-- START STORED DATA --

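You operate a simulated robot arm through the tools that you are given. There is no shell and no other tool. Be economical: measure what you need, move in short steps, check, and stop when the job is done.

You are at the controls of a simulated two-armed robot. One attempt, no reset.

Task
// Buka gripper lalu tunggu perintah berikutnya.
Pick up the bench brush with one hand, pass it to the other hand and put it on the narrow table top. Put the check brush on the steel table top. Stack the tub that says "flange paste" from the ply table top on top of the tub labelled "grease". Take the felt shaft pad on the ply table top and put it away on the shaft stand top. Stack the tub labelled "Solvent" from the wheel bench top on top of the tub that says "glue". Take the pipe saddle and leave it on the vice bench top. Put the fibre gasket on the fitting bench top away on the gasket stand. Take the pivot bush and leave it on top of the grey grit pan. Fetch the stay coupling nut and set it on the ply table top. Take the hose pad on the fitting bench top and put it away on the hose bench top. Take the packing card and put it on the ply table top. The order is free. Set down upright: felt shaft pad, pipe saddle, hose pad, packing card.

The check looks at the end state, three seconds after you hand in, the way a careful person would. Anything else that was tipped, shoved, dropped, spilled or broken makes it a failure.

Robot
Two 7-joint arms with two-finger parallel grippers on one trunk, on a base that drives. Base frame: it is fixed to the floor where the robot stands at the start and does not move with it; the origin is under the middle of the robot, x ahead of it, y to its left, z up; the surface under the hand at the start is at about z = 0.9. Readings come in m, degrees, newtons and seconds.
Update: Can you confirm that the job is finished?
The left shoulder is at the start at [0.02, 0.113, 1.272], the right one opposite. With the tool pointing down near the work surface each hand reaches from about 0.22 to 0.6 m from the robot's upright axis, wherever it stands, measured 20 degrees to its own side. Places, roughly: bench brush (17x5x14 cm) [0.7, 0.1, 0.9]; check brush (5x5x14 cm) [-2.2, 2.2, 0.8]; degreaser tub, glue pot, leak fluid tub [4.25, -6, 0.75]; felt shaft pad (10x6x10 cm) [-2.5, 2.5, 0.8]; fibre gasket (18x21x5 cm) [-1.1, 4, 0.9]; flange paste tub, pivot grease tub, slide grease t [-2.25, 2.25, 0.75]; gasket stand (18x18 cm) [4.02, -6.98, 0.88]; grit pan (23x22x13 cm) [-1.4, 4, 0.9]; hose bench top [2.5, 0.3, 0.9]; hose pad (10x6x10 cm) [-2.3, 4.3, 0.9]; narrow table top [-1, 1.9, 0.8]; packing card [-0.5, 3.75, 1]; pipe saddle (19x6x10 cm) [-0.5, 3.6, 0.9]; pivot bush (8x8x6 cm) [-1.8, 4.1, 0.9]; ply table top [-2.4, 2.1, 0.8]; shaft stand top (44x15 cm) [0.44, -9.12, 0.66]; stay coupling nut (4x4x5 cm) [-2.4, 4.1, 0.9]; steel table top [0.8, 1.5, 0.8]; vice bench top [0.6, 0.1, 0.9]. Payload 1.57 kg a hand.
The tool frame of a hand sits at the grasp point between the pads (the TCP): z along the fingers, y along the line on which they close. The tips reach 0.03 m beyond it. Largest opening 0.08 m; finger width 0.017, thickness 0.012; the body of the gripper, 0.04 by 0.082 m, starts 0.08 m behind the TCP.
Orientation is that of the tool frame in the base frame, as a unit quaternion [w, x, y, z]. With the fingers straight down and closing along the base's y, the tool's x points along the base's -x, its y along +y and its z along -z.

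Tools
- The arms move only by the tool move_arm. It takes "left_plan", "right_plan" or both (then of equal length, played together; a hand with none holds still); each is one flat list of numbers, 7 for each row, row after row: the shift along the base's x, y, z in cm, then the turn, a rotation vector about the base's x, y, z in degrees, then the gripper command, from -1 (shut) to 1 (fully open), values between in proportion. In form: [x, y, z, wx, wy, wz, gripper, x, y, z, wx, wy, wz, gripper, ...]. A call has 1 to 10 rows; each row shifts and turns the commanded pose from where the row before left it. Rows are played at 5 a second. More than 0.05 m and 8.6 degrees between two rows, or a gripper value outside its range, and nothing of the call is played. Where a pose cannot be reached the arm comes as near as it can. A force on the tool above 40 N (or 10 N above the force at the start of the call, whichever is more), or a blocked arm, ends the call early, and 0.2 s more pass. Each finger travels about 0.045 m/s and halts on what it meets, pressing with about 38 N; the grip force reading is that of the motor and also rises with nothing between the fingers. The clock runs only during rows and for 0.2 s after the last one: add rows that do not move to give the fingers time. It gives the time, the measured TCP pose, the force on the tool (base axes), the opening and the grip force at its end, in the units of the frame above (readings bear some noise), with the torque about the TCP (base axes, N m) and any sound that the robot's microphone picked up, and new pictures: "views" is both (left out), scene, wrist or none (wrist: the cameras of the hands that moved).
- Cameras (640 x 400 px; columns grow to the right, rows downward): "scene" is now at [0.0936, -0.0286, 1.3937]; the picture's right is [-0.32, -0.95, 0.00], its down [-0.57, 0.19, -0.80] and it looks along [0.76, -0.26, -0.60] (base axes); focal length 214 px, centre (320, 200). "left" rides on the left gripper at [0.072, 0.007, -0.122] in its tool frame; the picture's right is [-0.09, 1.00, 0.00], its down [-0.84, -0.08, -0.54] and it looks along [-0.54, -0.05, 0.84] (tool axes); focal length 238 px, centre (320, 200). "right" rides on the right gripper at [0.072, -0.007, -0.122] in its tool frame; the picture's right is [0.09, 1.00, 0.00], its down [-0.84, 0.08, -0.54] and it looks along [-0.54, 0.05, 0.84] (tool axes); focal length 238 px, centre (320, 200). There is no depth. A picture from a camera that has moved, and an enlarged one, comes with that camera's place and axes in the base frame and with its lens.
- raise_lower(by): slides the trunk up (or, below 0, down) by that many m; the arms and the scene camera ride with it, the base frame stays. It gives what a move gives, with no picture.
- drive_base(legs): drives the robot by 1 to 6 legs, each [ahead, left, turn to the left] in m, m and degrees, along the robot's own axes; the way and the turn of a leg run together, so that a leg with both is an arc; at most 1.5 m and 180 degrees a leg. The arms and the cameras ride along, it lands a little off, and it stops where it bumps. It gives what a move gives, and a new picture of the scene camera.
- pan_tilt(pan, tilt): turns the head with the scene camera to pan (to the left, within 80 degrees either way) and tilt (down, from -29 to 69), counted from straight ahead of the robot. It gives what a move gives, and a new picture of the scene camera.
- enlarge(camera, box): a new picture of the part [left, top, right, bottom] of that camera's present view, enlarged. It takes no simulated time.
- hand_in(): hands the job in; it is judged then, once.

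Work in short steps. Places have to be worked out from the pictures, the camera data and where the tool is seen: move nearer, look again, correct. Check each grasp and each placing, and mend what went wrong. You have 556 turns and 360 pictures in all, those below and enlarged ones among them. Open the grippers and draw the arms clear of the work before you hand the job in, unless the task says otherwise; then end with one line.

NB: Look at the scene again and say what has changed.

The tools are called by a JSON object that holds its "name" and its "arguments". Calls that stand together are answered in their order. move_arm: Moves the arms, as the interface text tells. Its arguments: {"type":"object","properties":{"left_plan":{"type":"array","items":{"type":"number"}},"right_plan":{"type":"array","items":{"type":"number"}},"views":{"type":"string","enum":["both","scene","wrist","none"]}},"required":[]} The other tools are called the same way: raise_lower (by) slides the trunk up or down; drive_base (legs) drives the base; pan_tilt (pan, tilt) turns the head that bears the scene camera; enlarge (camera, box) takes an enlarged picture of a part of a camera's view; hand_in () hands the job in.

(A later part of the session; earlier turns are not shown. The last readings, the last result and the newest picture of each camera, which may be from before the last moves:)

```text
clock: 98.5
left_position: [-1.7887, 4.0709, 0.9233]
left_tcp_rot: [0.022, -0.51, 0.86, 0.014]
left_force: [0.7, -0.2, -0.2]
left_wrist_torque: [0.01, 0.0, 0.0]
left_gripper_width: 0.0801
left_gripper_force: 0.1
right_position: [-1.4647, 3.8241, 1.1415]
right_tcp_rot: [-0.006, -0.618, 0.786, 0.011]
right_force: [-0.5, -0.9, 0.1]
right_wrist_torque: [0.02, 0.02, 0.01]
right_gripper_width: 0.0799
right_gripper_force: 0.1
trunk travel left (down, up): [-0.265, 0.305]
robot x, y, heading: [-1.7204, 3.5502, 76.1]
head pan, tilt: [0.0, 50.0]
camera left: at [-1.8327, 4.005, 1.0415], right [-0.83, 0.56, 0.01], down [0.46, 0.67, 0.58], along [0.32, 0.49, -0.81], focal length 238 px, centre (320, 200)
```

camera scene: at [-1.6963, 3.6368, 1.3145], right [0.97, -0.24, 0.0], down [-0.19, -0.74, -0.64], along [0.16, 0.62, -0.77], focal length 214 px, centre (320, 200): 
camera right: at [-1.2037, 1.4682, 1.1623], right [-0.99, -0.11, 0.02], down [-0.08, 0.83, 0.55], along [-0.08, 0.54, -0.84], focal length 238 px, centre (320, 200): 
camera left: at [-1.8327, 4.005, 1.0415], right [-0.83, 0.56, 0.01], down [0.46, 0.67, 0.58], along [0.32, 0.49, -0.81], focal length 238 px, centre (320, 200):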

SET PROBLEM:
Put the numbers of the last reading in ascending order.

-- END STORED DATA --

SET PROBLEM:
Copy all lines from the material that hold "straight".

RESULT OF THIS EXERCISE:
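Orientation is that of the tool frame in the base frame, as a unit quaternion [w, x, y, z]. With the fingers straight down and closing along the base's y, the tool's x points along the base's -x, its y along +y and its z along -z.
- pan_tilt(pan, tilt): turns the head with the scene camera to pan (to the left, within 80 degrees either way) and tilt (down, from -29 to 69), counted from straight ahead of the robot. It gives what a move gives, and a new picture of the scene camera.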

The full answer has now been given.